If the Monkees didn’t play their own instruments, there were certainly some good session players sitting in-Hal Blaine guests on drums. Glen Campbell plays guitar in the days before his own fame. Rock and Roll Hall of Famer James Burton also guests on guitar. The songs are written by greats. Gerry Goffin and Carole King penned “Take a Giant Step.” Tommy Boyce and Bobby Hart wrote many songs including “Clarksville” and the Monkees theme.
If there is a disappointment on the album it’s the Davy Jones songs. Davy was cute and English, but really not much of a singer, at least not on the sickeningly sweet ballads on this record. His voice is earnest, but not strong, and there just isn’t a lot happening on “I Wanna Be Free,” or “I’ll Be True to You” to draw this listener in.
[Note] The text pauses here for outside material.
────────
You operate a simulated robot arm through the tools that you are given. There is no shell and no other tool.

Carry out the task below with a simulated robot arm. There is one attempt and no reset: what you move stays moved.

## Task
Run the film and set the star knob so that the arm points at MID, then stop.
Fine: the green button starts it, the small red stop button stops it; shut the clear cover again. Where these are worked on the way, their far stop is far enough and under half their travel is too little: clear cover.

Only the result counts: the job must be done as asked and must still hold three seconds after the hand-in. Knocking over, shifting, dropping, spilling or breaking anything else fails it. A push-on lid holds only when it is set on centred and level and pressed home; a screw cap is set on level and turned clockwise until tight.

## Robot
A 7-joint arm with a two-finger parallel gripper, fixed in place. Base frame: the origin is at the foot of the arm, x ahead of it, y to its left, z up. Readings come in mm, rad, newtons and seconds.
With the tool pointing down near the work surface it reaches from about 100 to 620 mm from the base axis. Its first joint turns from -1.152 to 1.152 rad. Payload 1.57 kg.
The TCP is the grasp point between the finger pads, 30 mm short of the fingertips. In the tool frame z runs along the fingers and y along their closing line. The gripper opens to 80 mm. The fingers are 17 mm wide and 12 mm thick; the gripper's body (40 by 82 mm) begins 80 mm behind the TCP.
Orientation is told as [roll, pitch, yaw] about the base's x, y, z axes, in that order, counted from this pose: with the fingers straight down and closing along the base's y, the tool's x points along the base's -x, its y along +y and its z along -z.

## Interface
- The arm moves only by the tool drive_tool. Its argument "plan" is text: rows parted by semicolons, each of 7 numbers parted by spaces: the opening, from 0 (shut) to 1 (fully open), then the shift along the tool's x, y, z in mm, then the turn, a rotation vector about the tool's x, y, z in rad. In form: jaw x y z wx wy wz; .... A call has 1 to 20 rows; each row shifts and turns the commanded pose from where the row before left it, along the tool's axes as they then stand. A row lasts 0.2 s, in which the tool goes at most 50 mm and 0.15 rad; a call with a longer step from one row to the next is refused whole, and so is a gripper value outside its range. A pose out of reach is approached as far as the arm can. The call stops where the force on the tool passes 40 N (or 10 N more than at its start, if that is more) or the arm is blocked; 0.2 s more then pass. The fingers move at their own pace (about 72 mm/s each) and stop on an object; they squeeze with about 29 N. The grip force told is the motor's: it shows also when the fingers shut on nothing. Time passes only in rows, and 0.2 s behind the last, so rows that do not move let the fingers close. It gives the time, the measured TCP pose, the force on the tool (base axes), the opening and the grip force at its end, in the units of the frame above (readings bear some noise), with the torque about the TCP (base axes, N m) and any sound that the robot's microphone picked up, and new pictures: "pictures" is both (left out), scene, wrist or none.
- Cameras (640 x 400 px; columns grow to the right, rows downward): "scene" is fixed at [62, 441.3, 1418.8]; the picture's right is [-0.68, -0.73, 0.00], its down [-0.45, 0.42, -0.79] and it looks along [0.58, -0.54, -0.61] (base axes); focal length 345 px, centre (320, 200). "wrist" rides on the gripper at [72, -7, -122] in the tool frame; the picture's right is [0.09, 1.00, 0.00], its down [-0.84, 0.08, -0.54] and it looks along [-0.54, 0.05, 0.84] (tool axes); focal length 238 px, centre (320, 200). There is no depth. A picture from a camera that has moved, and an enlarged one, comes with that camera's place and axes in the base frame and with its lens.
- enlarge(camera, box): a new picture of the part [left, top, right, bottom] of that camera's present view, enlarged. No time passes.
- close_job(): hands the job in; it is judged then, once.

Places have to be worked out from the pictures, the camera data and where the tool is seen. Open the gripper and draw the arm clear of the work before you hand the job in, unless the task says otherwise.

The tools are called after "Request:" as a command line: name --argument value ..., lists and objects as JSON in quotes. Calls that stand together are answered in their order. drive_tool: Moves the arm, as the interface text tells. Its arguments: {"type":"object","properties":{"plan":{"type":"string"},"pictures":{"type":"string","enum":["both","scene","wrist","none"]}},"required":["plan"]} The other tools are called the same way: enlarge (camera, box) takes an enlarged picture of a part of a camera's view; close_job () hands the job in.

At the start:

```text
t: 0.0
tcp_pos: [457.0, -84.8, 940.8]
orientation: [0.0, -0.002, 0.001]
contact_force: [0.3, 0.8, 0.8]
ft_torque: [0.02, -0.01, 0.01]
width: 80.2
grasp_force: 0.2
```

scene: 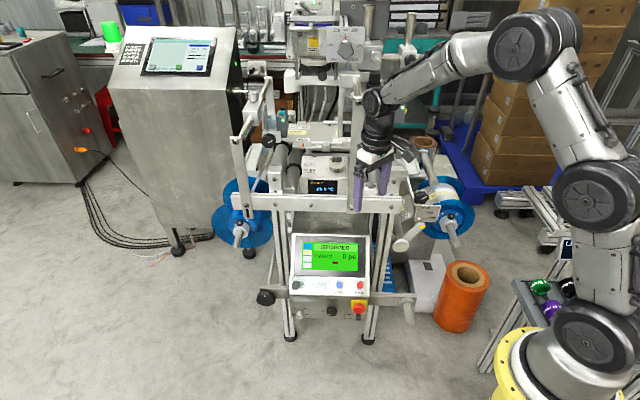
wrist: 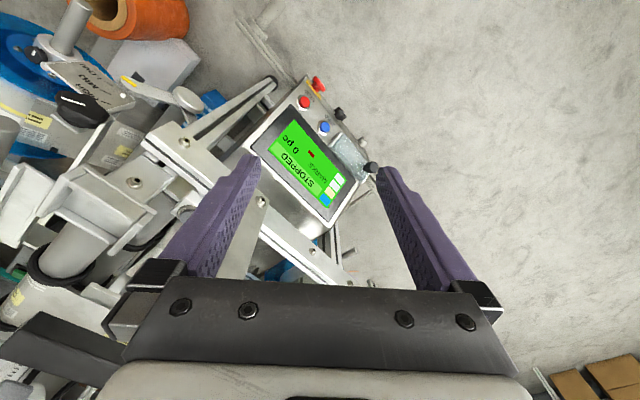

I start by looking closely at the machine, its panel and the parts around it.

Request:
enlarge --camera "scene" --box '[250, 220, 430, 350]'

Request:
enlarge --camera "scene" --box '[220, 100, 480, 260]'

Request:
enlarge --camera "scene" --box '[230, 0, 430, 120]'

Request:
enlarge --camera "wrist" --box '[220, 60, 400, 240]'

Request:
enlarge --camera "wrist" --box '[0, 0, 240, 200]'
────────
Of course, I’m not a 12 year old girl in 1966 either.
This album probably won’t change your view the Monkees were lightweight pop. They are. But nothing can change the fact that these songs are very well crafted lightweight pop. In some respects they are a more accessible version of what Jon Bon Jovi would become in the ’80’s–good pop/rock, fun to listen to music you could sing along to. Fun stuff. Isn’t that what it should be?